━━━━━ DOCUMENT
“Is REDD the new green? Reconciling conservation conflicts.”
By Jaboury Ghazoul
Professor of Ecosystem Management
ETH Zurich, Switzerland
Tue 13 Jul 2010: 2pm-3pm
DBS Conference Room 1
Block S2, Level 3 [map]
Department of Biological Sciences
National University of Singapore
Host: Prof. Navjot Sodhi
About the speaker – Jaboury Ghazoul is Professor of Ecosystem Management at ETH Zurich. His interests lie in plant ecology, and specifically plant-animal interactions underlying plant reproduction, a subject he approaches from the perspectives of land use change, and conservation, as well as basic ecology. Although initially a marine biologist, Jaboury obtained his PhD in evolutionary ecology and then went on to specialize in tropical forest ecology, working in the forests of Vietnam, Thailand, and Costa Rica and now spending most of his time in India, Malaysia and the Seychelles.
After eight years at Imperial College London he moved to ETH Zurich where he established the current Professorship in Ecosystem Management. He is Editor-in-Chief of Biotropica and recently published, with Douglas Sheil, a book titled “Tropical Rain Forest Diversity, Ecology and Conservation“.
━━━━━━━━━━
━━━━━ DATASET EXTRACT
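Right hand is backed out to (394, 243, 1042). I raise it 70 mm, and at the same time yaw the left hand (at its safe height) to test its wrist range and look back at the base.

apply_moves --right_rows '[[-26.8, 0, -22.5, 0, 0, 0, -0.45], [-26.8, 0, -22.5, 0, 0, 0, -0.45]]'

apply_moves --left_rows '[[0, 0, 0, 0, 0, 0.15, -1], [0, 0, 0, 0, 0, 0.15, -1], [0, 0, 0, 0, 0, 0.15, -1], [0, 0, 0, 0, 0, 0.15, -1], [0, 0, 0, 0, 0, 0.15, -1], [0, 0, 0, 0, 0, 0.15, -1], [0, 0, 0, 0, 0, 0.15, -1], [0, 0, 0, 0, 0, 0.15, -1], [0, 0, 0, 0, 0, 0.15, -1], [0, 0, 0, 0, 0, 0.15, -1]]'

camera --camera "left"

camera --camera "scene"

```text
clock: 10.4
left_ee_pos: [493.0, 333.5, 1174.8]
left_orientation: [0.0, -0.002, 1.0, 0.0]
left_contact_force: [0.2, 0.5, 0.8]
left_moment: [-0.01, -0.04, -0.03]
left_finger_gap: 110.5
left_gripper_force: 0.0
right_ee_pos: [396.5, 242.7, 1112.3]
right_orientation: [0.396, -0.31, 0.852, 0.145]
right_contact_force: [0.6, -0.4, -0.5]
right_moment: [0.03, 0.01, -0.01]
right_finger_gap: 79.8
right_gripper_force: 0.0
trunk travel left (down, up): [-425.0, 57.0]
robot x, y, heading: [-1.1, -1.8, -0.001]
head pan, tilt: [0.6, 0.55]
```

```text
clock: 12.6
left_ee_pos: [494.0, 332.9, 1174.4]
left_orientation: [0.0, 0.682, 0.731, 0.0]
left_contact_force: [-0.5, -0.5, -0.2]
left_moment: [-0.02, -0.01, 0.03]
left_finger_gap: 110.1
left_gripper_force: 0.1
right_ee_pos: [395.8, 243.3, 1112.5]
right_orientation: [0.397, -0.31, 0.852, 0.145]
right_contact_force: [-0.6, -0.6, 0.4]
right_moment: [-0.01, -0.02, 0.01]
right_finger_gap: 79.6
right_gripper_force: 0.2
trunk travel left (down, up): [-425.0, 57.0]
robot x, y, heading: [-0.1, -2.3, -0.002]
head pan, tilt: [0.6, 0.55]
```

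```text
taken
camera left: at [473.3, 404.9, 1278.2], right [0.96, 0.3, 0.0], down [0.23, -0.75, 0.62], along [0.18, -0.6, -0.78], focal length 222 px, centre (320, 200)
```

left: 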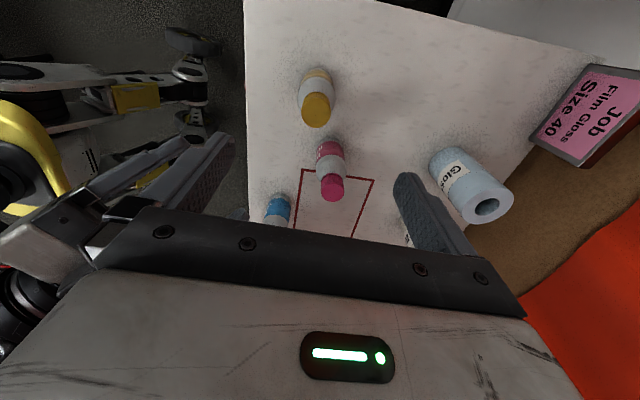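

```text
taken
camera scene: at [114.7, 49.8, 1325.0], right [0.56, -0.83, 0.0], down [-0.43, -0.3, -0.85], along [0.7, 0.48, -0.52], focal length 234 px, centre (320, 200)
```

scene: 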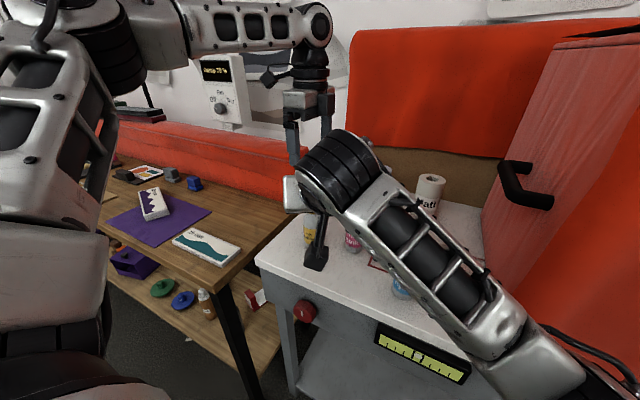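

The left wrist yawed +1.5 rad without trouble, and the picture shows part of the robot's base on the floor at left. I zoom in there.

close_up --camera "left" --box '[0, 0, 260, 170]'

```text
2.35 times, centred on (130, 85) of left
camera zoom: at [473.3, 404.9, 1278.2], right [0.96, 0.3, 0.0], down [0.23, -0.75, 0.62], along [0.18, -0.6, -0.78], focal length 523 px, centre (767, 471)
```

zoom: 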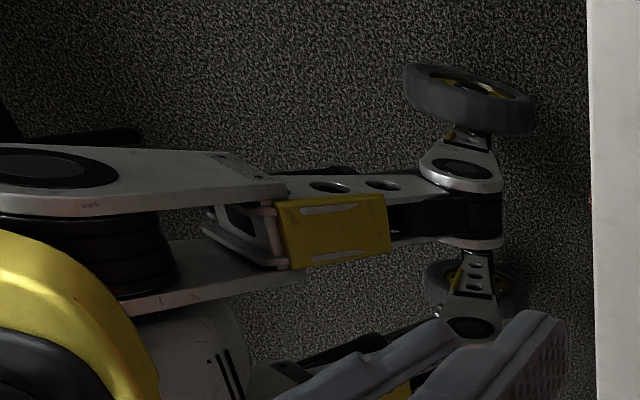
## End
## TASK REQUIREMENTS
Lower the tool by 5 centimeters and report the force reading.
━━━━━━━━━━
## TASK REQUIREMENTS
**1.** In the document, find "By Jaboury Ghazoul" and reproduce everything up to and including "and the Seychelles.".
**2.** Supply the part of the document that comes after its last sentence.

## RESULTS IN ORDER
**1.**
By Jaboury Ghazoul
Professor of Ecosystem Management
ETH Zurich, Switzerland
Tue 13 Jul 2010: 2pm-3pm
DBS Conference Room 1
Block S2, Level 3 [map]
Department of Biological Sciences
National University of Singapore
Host: Prof. Navjot Sodhi
About the speaker – Jaboury Ghazoul is Professor of Ecosystem Management at ETH Zurich. His interests lie in plant ecology, and specifically plant-animal interactions underlying plant reproduction, a subject he approaches from the perspectives of land use change, and conservation, as well as basic ecology. Although initially a marine biologist, Jaboury obtained his PhD in evolutionary ecology and then went on to specialize in tropical forest ecology, working in the forests of Vietnam, Thailand, and Costa Rica and now spending most of his time in India, Malaysia and the Seychelles.

**2.**
About the talk
“Reduced Emissions from Deforestation and Forest Degradation (REDD) is the latest attempt to reconcile global carbon management, conservation and land use objectives into a universal win-win scenario.
Its appeal arises from the fact that it allows developed countries to atone for their carbon profligacy by paying developing countries to stop deforestation – itself a major source of carbon emissions.
In the process, conservationists are kept happy by virtue of the consequent forest, and hence biodiversity, conservation.
While very much in support of such measures, I also contend that the successful implementation of REDD is likely to be fraught with difficulties associated with future demand for competing land uses, as well as less direct effects on national and regional economies. I explore these possibilities and by doing so highlight possible current and future challenges that REDD schemes may have to overcome.”